When Substations Catch Fire
PG&E Corp. (PCG) had a rough Saturday after a fire broke out at its substation located at 8th and Mission in San Francisco, leaving more than 130,000 customers without electricity. This is the kind of infrastructure failure that ripples through an entire city faster than you can say "where's my flashlight?"
The outage didn't start at full catastrophe level. Initially, PG&E's Outage Center reported about 24,842 customers affected. Then the number jumped to 39,520 homes across Richmond, Sunset, Presidio, Golden Gate Park, and parts of downtown. By 4:30 p.m., the situation had ballooned to 130,000 customers sitting in the dark. That's the kind of escalation that makes utility executives very nervous.
The California-based energy holding company posted on X that it was coordinating with first responders and city officials to tackle the problem. Because when your substation catches fire in the middle of a major metropolitan area, you need all hands on deck.
City Grinds to a Partial Halt
The cascading effects were predictably messy. BART shut down both Civic Center and Van Ness stations. Muni trains stopped running underground, forcing thousands of commuters to find alternative routes. Traffic signals went dark at major intersections, turning San Francisco's already chaotic streets into an even more interesting driving experience.
Even the robots had to sit this one out. Waymo, the autonomous vehicle subsidiary of Alphabet Inc. (GOOG) (GOOGL), told NBC Bay Area on Saturday evening that it was temporarily suspending service in the city because of the power outage. Turns out self-driving cars still need functioning infrastructure.

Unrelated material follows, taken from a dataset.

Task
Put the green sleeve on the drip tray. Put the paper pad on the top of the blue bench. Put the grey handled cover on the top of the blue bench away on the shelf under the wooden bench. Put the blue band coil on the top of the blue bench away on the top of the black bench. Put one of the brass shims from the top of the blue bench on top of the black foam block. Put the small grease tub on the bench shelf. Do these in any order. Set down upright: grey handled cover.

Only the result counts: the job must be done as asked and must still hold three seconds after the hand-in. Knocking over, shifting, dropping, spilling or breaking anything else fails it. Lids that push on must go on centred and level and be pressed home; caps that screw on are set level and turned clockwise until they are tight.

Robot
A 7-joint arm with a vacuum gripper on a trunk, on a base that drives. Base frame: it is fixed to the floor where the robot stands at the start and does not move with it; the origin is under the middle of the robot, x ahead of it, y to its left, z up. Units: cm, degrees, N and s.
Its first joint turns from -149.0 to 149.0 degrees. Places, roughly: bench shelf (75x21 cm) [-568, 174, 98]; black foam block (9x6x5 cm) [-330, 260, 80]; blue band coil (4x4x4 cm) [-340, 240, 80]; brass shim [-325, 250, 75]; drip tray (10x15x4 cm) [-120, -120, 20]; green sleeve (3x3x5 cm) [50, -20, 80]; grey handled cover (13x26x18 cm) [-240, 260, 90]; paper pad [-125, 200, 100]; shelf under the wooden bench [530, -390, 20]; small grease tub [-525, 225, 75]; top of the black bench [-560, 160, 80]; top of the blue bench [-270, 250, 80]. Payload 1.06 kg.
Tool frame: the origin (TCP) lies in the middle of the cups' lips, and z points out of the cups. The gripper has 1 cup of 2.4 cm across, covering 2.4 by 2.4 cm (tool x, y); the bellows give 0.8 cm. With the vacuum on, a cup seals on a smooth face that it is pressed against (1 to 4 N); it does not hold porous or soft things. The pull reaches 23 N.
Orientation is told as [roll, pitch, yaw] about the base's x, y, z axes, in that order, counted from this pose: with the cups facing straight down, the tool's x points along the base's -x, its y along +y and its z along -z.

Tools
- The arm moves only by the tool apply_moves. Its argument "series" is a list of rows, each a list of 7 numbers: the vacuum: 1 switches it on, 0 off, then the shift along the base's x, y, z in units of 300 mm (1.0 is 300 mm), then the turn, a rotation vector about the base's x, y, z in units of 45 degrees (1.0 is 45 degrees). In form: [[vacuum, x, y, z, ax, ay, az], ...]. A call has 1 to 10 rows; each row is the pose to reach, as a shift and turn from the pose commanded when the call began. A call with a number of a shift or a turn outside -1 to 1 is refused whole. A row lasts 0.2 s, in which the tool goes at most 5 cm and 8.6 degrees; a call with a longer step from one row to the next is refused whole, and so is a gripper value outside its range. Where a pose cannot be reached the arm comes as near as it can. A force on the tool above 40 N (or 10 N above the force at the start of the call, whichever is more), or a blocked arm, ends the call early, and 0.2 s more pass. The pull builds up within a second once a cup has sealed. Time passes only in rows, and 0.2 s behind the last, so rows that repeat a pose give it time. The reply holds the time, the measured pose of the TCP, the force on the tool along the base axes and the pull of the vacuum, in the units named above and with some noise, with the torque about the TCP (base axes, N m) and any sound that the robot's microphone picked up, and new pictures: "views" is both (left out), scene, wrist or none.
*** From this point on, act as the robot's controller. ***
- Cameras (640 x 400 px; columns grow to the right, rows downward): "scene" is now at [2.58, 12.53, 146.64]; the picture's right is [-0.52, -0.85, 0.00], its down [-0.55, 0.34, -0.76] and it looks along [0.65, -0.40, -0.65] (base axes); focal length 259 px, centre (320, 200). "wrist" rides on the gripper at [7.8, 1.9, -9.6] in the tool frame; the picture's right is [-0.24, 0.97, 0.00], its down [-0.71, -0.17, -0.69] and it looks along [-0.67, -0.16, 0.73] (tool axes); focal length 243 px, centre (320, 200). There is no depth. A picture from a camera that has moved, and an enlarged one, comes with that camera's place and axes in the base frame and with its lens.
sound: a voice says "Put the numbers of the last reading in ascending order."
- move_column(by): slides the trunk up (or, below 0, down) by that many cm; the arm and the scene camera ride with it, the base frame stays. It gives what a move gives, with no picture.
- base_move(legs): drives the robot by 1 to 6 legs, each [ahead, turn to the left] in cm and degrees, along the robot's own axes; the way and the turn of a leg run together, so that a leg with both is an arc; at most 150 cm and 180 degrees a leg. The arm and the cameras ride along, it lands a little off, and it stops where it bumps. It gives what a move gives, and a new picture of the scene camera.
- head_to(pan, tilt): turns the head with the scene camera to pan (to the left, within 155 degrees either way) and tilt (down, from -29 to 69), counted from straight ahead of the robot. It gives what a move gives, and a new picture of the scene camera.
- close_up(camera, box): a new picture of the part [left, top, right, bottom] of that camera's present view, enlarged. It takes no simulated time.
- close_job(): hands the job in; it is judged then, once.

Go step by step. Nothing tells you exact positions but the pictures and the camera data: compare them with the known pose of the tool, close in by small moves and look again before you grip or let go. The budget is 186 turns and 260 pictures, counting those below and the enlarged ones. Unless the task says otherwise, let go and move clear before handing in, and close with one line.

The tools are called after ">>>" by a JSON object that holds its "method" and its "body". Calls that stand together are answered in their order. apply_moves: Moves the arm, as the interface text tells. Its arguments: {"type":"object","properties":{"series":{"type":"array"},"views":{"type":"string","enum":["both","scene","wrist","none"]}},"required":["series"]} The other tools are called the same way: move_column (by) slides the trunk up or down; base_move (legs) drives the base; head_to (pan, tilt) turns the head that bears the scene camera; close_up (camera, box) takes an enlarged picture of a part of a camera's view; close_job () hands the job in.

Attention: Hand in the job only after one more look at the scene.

In other PG&E news this week, the company announced organizational changes on Wednesday, naming Sumeet Singh as the new CEO of Pacific Gas and Electric Company effective January 1, 2026. He'll have plenty of substation fires to worry about, apparently.
Stock Performance
For investors keeping an eye on PG&E (PCG), the stock currently shows a Relative Strength Index of 52.63, suggesting neither overbought nor oversold conditions. The company carries a market capitalization of $34.57 billion, with shares trading between a 52-week high of $20.44 and a low of $12.97. According to market analytics, PCG scores 80.98 on value metrics, indicating the stock may be reasonably priced relative to its fundamentals.